Eric Smith wrote:
>> I agree. I've put the home directory under /home/.nx because otherwise SELinux
>> was not creating the proper context for it and the files under it. I didn't find
>> a way how to fix it. If you do please send a patch.
>
> I have had so many problems with SELinux that I ended up disabling
> it. I guess an SELinux expert will have to help with this.
>
> Was it putting it under /home, or naming it with a leading dot, that
> made SELinux do the right thing? Or were both required?
>
Putting it under /home made it use the proper SELinux context automatically. The
dot was not required. It's mainly to avoid visual clutter.

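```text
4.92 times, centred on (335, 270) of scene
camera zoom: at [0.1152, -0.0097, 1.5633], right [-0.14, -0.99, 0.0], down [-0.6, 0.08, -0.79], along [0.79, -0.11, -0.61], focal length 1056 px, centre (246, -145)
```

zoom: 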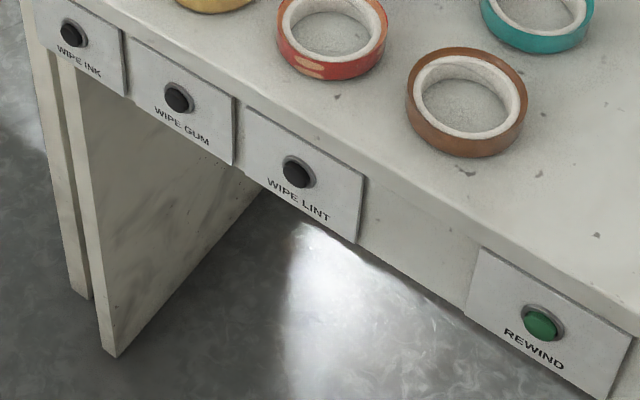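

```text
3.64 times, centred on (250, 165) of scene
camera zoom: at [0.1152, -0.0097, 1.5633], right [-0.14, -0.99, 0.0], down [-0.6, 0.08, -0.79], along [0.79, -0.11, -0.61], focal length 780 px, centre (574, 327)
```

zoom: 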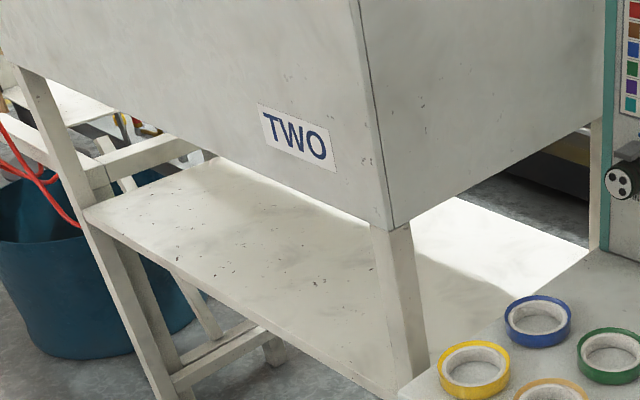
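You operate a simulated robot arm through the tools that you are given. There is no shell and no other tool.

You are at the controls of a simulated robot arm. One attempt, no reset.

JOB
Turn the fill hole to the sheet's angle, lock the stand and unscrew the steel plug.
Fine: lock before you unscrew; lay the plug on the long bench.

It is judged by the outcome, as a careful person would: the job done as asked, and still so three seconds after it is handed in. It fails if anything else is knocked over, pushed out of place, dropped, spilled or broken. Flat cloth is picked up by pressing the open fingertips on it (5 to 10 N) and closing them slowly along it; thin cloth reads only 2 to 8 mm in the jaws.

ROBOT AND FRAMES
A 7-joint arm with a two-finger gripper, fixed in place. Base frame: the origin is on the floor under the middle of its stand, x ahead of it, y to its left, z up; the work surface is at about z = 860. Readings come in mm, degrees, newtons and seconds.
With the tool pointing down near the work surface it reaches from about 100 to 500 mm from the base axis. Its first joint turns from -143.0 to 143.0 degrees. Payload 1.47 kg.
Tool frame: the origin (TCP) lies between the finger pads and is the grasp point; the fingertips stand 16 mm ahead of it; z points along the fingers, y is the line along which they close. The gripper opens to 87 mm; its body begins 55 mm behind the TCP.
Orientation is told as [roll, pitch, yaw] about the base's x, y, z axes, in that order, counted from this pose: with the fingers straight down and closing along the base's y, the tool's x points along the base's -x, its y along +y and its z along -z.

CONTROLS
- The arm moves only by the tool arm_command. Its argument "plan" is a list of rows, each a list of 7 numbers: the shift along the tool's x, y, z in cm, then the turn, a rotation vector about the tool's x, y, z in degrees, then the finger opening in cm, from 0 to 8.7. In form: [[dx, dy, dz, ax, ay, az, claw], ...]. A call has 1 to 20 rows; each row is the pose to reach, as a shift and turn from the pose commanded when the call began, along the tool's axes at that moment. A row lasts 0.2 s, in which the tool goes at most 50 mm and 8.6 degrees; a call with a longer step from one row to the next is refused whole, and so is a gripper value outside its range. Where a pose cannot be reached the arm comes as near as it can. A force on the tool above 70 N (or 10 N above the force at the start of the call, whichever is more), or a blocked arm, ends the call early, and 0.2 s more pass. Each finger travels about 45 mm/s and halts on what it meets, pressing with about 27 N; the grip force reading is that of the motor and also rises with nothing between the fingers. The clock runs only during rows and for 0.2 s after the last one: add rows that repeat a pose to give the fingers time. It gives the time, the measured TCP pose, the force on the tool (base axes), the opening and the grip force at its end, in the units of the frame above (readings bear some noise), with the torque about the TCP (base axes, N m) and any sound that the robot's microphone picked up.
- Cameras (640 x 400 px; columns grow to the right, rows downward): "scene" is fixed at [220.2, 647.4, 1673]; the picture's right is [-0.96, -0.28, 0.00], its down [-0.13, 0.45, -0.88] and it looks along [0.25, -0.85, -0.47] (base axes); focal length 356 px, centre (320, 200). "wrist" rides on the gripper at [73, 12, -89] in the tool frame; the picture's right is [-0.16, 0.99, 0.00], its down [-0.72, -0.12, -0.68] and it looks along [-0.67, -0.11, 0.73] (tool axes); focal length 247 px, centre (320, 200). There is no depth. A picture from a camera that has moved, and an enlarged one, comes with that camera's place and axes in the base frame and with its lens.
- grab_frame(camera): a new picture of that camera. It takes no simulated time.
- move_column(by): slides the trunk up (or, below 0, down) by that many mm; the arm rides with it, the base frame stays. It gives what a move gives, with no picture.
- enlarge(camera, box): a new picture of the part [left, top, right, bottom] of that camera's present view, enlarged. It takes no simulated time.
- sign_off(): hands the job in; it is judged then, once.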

>>> There should also be a postun script to delete the user and group, and
>>> possibly the home directory.
>> Nope, that's wrong. You can't be certain if there are other files or programs
>> that use the same user/group or home directory. There could be some files in the
>> home directory (probably written there by mistake) which should not be deleted
>> before examined. There's no perfect solution to this but leaving a dangling user
>> account (a system account) is better than deleting it without making sure it's
>> not in use.
>
> I disagree. If you're dynamically creating the user and group for the
> neatx server in the postinstall script, nothing else should be dumping
> files in there. If you look at other Fedora and RHEL packages that
> create a package-specific user and group, they delete them on
> uninstall.
I don't think so. See httpd and openssh-server for example.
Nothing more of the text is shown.